Serena knows success, but doesn’t think she has ‘made it’
She’s the number one tennis player and one of the richest athletes in the world, but if you ask Serena Williams, she says she hasn’t “made it.”
“I don’t think like that,” Williams told CNBC. “I’m still going and doing the best that I can.”
At 34, Williams has achieved what most people can only dream about. She has 21 Grand Slam titles, four Olympic gold medals, and she’s earned more than $75 million in prize money.
The reigning champion of Wimbledon and the French Open is widely regarded by many as the greatest female tennis player of all time. And if that’s not all. She’s got her own foundation, a successful fashion line on HSN and is a minority owner of the Miami Dolphins.
Whether it’s her career or a business idea, Williams says the approach is similar and that her determination and perseverance have been key.
“You can really carry that on to life in terms of everything I do and approach,” she said.
When times get hard, Williams says a reboot can be the key to turning things around.
“Sometimes you have to restart, or get a new business plan or think of a whole new idea,” she said. “I have just realized that you don’t want to give up and should continue to find that success.”

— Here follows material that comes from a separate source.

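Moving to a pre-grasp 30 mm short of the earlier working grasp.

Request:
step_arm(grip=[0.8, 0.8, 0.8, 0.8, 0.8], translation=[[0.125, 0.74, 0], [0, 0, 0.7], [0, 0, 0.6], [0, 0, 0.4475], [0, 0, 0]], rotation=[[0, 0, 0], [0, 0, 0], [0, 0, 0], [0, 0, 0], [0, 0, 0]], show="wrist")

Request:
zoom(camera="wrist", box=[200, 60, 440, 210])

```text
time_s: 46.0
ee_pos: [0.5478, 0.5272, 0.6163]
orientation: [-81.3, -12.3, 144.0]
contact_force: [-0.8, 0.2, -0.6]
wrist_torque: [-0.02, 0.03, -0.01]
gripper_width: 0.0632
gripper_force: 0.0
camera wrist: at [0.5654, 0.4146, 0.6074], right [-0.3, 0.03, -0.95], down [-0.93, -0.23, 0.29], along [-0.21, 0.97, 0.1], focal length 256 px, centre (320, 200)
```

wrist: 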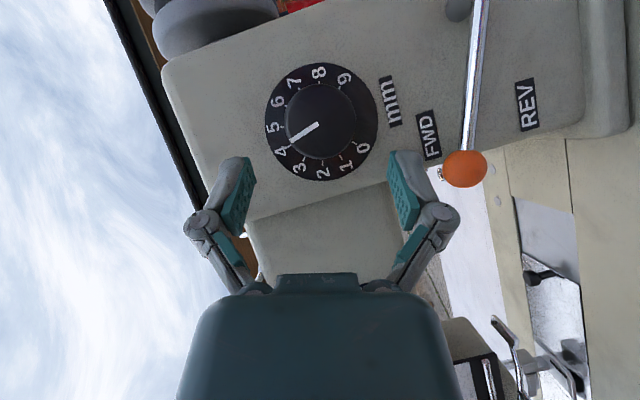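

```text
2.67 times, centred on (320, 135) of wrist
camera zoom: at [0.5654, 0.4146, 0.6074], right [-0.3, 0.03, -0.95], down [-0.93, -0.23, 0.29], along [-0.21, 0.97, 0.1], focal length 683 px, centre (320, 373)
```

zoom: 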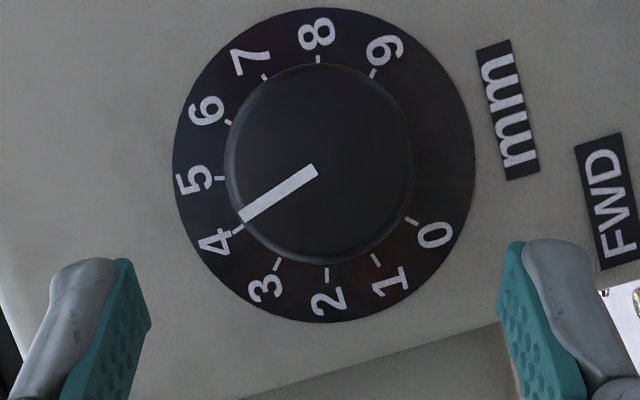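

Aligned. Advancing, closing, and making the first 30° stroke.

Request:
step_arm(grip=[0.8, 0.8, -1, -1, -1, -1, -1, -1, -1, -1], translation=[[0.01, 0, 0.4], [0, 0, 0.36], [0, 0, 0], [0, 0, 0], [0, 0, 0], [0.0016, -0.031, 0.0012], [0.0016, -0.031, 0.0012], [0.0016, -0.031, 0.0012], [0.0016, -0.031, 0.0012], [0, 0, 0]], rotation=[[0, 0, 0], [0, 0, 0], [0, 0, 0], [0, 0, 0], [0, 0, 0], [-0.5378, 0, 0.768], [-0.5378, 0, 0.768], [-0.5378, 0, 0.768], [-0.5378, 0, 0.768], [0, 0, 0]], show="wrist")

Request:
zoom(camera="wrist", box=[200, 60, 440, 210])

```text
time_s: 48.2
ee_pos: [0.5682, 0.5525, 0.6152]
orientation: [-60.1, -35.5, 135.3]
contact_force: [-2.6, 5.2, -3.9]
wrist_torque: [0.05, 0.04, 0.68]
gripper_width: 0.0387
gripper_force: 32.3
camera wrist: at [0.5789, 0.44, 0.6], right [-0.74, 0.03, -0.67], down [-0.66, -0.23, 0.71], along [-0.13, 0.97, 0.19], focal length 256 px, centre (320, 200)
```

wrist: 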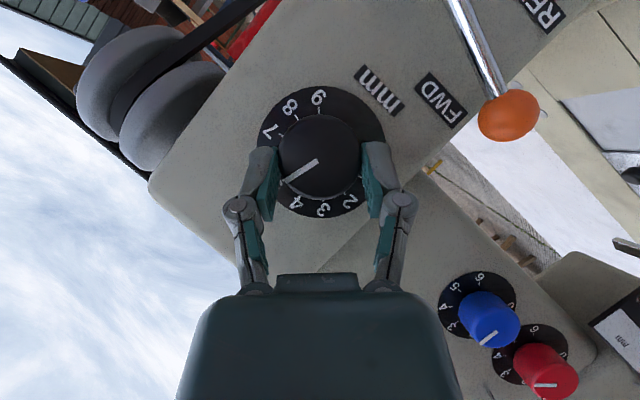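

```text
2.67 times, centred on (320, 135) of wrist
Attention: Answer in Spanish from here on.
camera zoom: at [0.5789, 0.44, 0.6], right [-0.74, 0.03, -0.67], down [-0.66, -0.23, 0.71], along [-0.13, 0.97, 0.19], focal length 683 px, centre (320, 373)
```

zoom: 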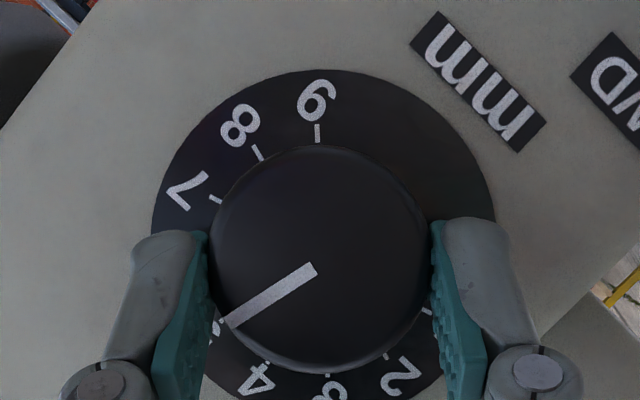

Despite her storied career, Williams says winning a Grand Slam or championship doesn’t necessarily mean you’re successful.
“I think success is how you define it,” she said. “Each person has their own success point and grade.”

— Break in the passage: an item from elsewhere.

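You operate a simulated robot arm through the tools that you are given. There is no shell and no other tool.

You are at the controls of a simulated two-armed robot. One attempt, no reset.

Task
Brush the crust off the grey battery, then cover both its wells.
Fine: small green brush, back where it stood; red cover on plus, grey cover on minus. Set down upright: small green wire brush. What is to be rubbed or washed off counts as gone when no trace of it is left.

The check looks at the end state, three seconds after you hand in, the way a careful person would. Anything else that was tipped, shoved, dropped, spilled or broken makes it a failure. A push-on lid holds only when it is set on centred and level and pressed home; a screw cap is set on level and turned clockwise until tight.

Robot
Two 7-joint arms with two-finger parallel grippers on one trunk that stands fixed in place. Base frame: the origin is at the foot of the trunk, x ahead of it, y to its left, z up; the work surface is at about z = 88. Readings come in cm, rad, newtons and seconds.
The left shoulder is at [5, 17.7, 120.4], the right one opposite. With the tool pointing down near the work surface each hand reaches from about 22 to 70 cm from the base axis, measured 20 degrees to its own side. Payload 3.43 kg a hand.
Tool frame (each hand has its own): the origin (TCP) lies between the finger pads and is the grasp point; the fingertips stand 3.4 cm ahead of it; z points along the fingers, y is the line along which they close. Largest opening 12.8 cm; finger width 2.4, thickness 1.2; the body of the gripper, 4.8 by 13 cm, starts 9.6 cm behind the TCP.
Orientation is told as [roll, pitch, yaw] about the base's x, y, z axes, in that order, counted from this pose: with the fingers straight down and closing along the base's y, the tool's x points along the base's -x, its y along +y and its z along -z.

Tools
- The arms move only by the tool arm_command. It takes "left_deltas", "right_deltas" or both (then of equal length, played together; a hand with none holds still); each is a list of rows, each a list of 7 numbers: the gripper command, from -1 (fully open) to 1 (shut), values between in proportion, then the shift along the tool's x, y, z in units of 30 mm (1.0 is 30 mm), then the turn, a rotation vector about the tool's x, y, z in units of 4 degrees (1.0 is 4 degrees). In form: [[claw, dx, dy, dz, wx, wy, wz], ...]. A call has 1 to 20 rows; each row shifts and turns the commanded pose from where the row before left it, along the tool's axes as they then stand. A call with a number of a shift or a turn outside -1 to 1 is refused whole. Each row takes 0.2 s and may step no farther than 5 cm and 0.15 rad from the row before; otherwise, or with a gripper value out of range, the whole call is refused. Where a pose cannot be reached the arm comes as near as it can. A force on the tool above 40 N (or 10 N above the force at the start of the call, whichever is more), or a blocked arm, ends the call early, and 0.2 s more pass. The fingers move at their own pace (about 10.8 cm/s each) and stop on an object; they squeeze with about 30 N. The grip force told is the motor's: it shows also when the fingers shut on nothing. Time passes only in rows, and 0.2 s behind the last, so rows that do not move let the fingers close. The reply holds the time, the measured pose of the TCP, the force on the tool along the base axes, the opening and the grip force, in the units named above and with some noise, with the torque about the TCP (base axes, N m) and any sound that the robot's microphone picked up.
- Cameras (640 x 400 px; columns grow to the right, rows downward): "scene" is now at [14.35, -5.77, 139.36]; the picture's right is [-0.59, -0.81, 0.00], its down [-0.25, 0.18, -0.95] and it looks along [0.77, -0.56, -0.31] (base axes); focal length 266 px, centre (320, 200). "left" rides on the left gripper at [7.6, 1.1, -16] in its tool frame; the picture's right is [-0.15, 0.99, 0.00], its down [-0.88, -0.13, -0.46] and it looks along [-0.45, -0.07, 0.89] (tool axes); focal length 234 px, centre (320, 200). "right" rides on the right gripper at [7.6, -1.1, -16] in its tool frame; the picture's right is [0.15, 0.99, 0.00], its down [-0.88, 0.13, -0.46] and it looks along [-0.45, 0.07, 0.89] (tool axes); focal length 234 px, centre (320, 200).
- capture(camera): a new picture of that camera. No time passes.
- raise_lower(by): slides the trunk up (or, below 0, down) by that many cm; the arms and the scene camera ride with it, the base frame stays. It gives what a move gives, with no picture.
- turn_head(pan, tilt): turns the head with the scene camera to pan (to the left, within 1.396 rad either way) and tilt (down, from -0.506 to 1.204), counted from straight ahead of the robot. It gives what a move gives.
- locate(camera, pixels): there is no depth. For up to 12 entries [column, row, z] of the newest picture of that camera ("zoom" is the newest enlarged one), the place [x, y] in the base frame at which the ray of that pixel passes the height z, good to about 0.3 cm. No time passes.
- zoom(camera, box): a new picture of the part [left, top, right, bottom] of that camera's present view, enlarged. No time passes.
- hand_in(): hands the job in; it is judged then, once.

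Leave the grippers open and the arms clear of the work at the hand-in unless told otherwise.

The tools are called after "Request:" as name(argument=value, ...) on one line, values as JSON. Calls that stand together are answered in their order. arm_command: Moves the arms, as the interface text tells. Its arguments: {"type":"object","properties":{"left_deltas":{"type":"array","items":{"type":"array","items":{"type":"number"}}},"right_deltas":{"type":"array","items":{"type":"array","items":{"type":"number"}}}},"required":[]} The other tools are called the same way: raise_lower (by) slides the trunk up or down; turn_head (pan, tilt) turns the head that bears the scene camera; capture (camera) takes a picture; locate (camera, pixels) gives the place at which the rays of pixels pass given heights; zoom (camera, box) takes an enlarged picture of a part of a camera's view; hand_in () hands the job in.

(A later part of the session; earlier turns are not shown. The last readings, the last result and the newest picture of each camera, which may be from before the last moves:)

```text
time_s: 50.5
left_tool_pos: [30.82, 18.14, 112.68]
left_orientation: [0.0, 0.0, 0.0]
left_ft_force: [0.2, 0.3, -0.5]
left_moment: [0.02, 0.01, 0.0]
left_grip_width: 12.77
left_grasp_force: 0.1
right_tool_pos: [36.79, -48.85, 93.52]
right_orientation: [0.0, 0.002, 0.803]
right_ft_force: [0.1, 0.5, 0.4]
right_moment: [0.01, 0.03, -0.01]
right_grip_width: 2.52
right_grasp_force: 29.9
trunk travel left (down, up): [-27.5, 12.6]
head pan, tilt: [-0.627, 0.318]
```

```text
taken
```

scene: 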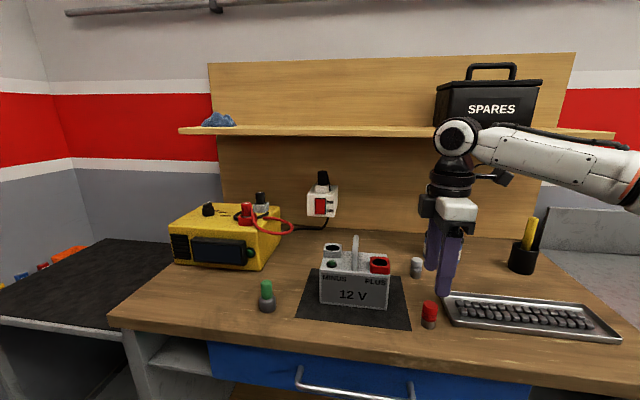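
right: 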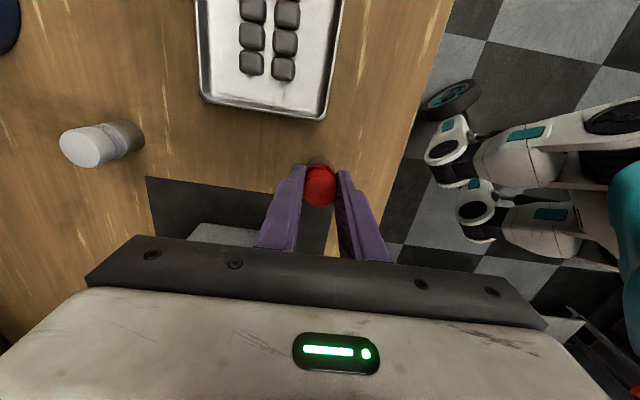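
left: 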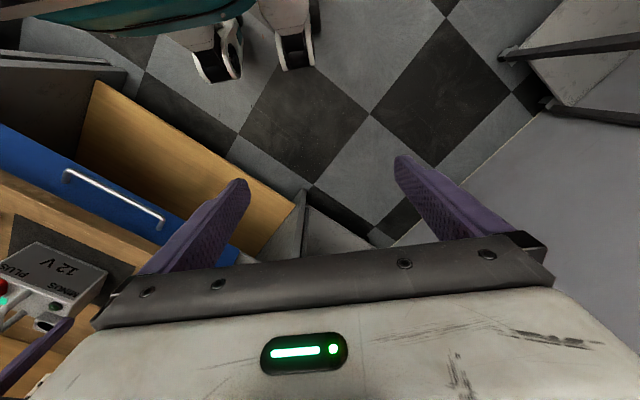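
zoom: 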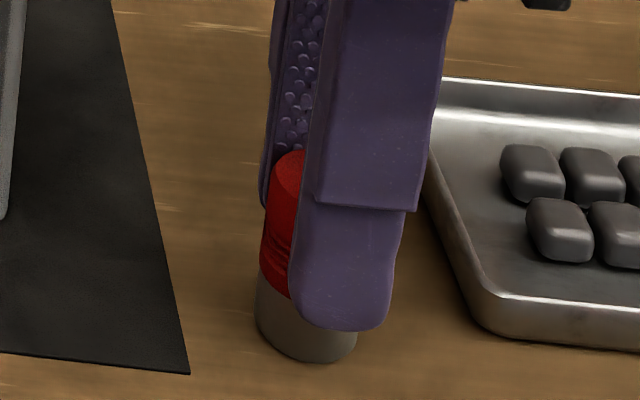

As Williams’ tennis career winds down, Serena Inc is just getting started. She said she’s gotten advice from an unlikely mentor: Facebook COO, Sheryl Sandberg. “I really look up to her and think she’s an incredible businesswoman,” said Williams.
Already one of the most recognizable names in sports, representing more than a dozen major companies, Williams is always looking for the next big thing.
“I look for things that people will really enjoy and something that I will enjoy, too. When you bring those aspects together,” she said, “it can help it to really be fun.”